Copy exactly the block of lines between the one containing "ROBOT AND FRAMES" and the one containing "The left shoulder", inclusive. The answer is a JSON array that holds each line as a string and skips blank lines.

--- --- ---

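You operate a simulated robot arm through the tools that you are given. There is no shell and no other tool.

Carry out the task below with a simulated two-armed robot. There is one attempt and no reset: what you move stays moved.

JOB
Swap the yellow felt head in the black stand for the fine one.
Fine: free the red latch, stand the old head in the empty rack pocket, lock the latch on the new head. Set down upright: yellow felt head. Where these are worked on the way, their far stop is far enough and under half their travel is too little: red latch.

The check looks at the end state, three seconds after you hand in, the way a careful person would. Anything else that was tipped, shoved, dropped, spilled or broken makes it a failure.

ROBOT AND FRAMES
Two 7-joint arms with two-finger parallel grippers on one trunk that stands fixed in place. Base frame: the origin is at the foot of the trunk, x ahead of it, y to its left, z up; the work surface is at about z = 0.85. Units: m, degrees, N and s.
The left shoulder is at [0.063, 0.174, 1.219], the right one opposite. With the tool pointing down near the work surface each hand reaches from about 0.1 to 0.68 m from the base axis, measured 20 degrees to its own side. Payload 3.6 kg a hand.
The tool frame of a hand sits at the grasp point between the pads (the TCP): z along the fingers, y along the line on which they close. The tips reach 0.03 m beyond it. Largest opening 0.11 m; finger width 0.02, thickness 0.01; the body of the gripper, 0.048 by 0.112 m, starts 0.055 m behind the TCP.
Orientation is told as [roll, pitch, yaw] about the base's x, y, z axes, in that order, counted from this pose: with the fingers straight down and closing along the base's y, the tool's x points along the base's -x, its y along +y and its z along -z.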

--- --- ---

▶ [Finished exercise]:
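[
  "ROBOT AND FRAMES",
  "Two 7-joint arms with two-finger parallel grippers on one trunk that stands fixed in place. Base frame: the origin is at the foot of the trunk, x ahead of it, y to its left, z up; the work surface is at about z = 0.85. Units: m, degrees, N and s.",
  "The left shoulder is at [0.063, 0.174, 1.219], the right one opposite. With the tool pointing down near the work surface each hand reaches from about 0.1 to 0.68 m from the base axis, measured 20 degrees to its own side. Payload 3.6 kg a hand."
]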